» Passage shown
========================
Yascha Mounk
Yascha Mounk is a lecturer in political theory at Harvard University, a fellow at New America, and the author of Stranger in my Own Country: A Jewish Family in Modern Germany.
CAMBRIDGE – ¿Cómo llegamos a esto? En unos cuantos meses, el que Donald Trump llegue la Presidencia de Estados Unidos ha pasado de ser una especulación ridícula a una posibilidad terrorífica. ¿Cómo un hombre con tan poca experiencia política y un desprecio tan evidente por los hechos podría acercarse tanto a ocupar la Casa Blanca?
En un ensayo muy debatido, Andrew Sullivan argumentó hace poco que cabe culpar el ascenso de Trump a un “exceso de democracia”. Según él, el antiintelectualismo de la extrema derecha y el antielitismo de la extrema izquierda han empujado a los costados al establishment político. Al mismo tiempo, la Internet ha servido de amplificador de la influencia de los enfadados y los ignorantes. Hoy en política no importan la sustancia ni la ideología, sino la disposición a dar voz a las quejas más desagradables de la gente, habilidad en la que Trump sin duda destaca.
En una incisiva respuesta, Michael Lind argumenta que Sullivan ve el asunto al revés: el verdadero culpable es “la falta de democracia”, señalando que a Trump le ha ido mejor entre los votantes que creen que “la gente como yo no tiene paño que cortar”.
Y existe una razón por la que cada vez más votantes se sienten así. Hoy los tecnócratas toman algunas de las decisiones políticas más importantes. Incluso en aquellas áreas donde todavía los representantes electos toman las decisiones, raramente reflejan las preferencias de los ciudadanos.
A primera vista, las explicaciones que ofrecen Sullivan y Lind parecen mutuamente contradictorias, pero debemos reconocer que son complementarias si queremos entender la creciente crisis de la democracia liberal, que además ha reforzado a los populistas de extrema derecha en toda Europa.
Dos componentes centrales definen a los sistemas políticos de América del Norte y Europa Occidental. Son liberales porque apuntan a garantizar los derechos de las personas individuales, incluidos los de las minorías marginadas. Y son democráticos porque se supone que sus instituciones traducen las opiniones del pueblo en cuanto a políticas públicas.
Sin embargo, en las últimas décadas, a medida que se han estancado los estándares de vida de los ciudadanos comunes y corrientes y aumenta la rabia contra la institucionalidad política, estos dos componentes fundamentales de la política occidental han entrado en conflicto. Como resultado, la democracia liberal se está bifurcando, dando origen a dos nuevas formas: la “democracia intolerante”, o democracia sin derechos, y el “liberalismo no democrático”, o derechos sin democracia.
En cada vez más países hay grandes áreas políticas que han quedado al margen de la competencia democrática. Los bancos centrales toman las decisiones macroeconómicas. Las políticas comerciales se consagran en acuerdos internacionales a los que se llega mediante negociaciones secretas realizadas dentro de instituciones lejanas. Muchas controversias sobre problemas sociales se deciden en tribunales constitucionales. En los escasos ámbitos, como el tributario, en que los representantes electos conservan cierta autonomía formal, las presiones de la globalización han atenuado las diferencias ideológicas entre los partidos de centroizquierda y centroderecha.
========================
» Exercise requirements
1 - Give the stretch of the passage shown that starts with "A primera vista, las" and ends with "en toda Europa.", unchanged.
2 - Keep the passage shown going from its last sentence.
========================
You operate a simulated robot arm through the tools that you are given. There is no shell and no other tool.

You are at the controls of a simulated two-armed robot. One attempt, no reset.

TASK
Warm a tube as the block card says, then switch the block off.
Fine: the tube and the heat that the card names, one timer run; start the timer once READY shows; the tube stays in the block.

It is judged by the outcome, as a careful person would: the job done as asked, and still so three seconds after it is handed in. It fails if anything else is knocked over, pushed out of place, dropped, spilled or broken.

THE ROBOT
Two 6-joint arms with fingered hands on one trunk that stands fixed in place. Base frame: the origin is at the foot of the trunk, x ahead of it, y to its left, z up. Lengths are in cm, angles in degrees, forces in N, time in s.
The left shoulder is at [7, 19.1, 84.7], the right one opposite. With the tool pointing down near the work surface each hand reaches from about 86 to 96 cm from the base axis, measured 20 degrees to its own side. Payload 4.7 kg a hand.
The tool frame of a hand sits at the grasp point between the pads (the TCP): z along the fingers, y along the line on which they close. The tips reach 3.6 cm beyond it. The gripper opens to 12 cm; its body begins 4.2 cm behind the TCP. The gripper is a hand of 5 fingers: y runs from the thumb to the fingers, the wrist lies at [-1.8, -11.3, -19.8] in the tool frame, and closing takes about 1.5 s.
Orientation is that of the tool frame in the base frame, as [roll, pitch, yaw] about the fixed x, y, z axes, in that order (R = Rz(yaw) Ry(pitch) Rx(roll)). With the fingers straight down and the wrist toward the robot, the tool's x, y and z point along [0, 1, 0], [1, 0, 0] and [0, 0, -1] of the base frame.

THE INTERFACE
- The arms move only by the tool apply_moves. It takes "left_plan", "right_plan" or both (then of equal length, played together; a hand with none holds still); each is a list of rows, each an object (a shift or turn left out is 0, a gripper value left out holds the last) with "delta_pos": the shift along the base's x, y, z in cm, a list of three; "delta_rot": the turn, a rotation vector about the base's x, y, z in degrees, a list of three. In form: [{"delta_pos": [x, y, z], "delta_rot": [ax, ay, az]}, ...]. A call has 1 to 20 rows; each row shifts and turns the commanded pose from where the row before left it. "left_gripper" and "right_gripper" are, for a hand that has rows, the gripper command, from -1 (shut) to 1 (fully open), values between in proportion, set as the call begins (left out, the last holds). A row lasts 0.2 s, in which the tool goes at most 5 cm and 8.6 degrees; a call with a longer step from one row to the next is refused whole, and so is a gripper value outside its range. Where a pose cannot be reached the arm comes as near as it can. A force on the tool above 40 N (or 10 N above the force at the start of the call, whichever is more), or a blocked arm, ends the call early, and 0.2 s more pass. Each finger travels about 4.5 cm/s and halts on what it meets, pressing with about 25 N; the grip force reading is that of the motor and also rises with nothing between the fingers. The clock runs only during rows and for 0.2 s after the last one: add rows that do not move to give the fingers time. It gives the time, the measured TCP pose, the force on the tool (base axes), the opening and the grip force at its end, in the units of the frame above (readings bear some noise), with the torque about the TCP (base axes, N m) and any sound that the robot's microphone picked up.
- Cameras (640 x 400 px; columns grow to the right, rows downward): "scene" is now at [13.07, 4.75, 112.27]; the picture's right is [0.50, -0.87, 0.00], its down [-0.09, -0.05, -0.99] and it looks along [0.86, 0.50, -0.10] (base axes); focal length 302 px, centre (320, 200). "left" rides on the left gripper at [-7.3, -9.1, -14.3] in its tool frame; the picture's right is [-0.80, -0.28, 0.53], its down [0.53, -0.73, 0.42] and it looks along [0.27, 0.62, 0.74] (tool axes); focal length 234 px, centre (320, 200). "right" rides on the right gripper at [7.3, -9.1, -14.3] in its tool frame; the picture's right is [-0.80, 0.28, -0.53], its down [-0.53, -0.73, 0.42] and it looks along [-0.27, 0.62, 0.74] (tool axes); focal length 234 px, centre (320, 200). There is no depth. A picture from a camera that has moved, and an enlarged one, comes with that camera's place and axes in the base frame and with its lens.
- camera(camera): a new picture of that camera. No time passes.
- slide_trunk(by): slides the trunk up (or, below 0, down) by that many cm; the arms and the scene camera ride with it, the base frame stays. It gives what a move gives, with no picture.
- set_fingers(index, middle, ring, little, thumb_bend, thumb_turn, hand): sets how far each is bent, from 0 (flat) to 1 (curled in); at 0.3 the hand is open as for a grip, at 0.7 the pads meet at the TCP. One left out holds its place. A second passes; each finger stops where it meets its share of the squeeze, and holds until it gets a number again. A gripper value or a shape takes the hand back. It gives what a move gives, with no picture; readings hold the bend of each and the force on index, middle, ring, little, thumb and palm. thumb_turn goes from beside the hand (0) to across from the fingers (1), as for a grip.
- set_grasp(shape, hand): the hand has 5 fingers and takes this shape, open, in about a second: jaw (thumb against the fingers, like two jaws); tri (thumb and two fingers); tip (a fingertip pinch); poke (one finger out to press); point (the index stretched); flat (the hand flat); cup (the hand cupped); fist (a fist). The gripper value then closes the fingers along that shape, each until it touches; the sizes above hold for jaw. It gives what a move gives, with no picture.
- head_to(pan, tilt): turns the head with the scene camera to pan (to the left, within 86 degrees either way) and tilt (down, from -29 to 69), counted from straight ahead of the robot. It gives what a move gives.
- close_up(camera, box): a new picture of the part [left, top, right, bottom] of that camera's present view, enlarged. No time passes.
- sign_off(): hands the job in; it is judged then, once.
========================
» Responses per task
1 -
A primera vista, las explicaciones que ofrecen Sullivan y Lind parecen mutuamente contradictorias, pero debemos reconocer que son complementarias si queremos entender la creciente crisis de la democracia liberal, que además ha reforzado a los populistas de extrema derecha en toda Europa.

2 -
En consecuencia, poco debería sorprender el que los ciudadanos de ambos lados del Atlántico sientan que ya no son los dueños de su destino político. Para todos los efectos, viven en un régimen liberal pero no democrático, un sistema que respeta la mayor parte de sus derechos pero hace caso omiso una y otra vez de sus preferencias políticas.
Los votantes, sintiéndose abandonados por un sistema político que no les da respuesta, se dirigen en masa a los populistas que dicen encarnar la verdadera voz del pueblo. Igual que Trump, prometen hacer a un lado los obstáculos institucionales (los medios de comunicación críticos, los tribunales independientes o instituciones internacionales como la UE o la Organización Mundial de Comercio) que se interponen a la voluntad colectiva. Pero su retórica envenenada debería dejar pocas dudas sobre sus verdaderas metas: restringir los derechos individuales, en especial los de los colectivos (como los mexicanos, los musulmanes o los periodistas que sacan trapos sucios al sol) que tan eficazmente sirven de chivos expiatorios en sus discursos.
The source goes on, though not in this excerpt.